Sei o quanto beijo é bom, pois adoro beijar e ser beijado, seja entre familiares, amigos ou entre aqueles com quem a gente quer manter uma relação amorosa. Espero nessa vida, com a Graça de Deus, ainda poder experimentar a deliciosa sensação do beijo molhado, ao tocar a boca da mulher querida, seja numa vitória de Copa do Mundo ou do meu time de coração, numa festa entre amigos, num aniversário, numa mesa de bar, no escurinho de um cinema, nos corredores do local de trabalho, ou acalorado pela saudade que serve de alimento pra tantos beijos apaixonados, quando se é romântico, e se retorna a ver quem a gente ama. O beijo pode decifrar enigmas, revelar senhas, esclarecer códigos e assim tornar a nossa vida até mais fácil. O beijo antece ou sucede o sorriso alegre de quem ama viver, e como eu, quer continuar beijando até receber o último beijo daquela entidade cujo beijo ninguém quer receber: o beijo da morte (Aiiiiii!Não pensem que sou mórbido ou emo, estou sendo apenas realista!).
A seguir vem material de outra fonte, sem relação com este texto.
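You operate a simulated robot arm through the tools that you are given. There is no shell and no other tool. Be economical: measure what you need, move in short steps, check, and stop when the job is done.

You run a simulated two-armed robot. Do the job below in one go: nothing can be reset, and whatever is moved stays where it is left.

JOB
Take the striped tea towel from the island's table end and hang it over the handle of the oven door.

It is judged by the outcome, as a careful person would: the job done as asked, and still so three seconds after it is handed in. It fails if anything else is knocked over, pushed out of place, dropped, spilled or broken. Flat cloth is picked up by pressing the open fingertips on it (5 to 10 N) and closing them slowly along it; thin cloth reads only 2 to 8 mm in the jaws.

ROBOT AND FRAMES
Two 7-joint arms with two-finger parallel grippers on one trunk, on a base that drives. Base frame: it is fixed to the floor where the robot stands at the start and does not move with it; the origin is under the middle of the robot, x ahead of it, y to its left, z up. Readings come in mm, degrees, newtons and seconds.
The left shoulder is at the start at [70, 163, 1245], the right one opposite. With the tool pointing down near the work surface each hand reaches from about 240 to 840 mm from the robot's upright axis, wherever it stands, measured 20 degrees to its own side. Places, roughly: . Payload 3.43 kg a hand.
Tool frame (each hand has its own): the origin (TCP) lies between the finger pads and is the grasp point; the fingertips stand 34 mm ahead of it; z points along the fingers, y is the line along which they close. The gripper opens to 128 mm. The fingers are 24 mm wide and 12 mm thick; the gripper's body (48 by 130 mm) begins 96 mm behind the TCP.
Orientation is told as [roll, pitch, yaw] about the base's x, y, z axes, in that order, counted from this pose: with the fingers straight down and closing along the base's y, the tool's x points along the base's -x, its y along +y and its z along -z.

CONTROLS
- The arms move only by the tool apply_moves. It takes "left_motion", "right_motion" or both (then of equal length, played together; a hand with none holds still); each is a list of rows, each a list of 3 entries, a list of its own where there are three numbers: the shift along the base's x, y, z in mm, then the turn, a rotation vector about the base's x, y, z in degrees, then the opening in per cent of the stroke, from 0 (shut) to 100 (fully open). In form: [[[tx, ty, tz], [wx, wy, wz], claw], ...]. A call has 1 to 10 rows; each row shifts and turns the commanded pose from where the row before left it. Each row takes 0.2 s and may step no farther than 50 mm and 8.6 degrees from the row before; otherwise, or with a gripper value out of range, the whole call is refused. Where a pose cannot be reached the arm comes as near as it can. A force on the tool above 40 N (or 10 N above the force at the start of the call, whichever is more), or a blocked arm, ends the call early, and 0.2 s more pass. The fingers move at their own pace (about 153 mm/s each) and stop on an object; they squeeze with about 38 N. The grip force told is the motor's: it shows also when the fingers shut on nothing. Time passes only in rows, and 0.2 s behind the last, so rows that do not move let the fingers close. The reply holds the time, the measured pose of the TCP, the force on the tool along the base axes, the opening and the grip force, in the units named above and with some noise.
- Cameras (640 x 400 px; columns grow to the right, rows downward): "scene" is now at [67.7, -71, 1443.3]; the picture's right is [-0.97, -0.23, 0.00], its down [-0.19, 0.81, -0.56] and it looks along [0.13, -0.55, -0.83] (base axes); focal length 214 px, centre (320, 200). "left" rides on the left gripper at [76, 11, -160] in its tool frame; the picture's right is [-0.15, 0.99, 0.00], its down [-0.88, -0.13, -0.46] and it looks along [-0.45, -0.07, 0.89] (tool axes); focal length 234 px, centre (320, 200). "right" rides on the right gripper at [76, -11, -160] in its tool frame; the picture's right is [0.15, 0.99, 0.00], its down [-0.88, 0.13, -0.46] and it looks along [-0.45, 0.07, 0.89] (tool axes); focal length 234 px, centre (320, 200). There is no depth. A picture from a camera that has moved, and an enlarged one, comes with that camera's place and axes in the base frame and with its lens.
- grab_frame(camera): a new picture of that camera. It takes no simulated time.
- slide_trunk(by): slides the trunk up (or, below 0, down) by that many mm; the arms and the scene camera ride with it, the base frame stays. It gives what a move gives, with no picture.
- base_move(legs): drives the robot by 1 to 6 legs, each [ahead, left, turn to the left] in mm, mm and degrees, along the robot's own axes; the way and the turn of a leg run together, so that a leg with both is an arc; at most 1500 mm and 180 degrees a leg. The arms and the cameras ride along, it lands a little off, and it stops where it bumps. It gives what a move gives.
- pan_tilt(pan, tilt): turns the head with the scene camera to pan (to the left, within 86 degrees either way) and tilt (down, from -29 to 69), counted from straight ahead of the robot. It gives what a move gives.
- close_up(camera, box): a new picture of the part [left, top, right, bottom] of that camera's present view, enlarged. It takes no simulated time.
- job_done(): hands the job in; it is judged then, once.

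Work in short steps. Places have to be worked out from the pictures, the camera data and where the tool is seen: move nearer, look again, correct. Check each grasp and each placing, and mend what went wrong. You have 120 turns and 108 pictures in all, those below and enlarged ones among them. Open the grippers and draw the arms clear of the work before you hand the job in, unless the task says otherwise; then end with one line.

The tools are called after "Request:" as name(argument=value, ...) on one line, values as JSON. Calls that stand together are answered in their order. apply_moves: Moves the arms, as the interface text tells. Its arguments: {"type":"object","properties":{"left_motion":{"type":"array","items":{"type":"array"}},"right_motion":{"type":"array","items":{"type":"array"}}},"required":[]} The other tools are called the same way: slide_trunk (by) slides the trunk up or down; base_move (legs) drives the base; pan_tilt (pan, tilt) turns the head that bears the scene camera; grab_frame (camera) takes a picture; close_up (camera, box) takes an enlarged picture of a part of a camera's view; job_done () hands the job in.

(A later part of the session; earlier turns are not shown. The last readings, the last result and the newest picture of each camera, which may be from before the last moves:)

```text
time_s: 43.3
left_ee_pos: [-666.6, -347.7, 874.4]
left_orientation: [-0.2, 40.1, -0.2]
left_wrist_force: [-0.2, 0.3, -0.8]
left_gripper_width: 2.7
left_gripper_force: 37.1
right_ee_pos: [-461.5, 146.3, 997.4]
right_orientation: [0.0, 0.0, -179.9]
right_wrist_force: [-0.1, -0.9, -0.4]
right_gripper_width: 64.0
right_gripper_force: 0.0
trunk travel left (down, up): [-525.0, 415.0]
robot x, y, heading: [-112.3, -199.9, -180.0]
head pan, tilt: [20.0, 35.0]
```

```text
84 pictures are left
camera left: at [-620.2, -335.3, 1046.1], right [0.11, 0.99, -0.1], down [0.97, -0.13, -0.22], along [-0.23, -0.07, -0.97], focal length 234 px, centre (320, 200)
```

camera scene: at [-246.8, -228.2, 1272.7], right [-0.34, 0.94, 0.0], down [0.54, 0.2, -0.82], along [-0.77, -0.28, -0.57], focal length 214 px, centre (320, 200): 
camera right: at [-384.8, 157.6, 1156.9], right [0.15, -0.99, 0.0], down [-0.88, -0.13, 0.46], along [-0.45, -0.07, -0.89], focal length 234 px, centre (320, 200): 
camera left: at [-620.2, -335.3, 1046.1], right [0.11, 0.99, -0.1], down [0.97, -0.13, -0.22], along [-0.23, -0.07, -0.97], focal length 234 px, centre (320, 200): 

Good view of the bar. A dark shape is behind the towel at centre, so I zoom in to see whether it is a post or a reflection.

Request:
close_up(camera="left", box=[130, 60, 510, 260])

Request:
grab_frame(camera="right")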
De qualquer forma, no dia de hoje saúdo todos os beijoqueiros do meu Brasil varonil. Aqui minha singela homenagem a todos os que beijam no mundo, e que entendem que o beijo pode ser um gesto extremamente agradável e muito gostoso, independente dos sentimentos que você carrega ao beijar ou ser beijado. Por isso que saúdo o dia mundial do beijo, beijando ou não sendo beijado. E ainda dizem que não tenho alma de poeta!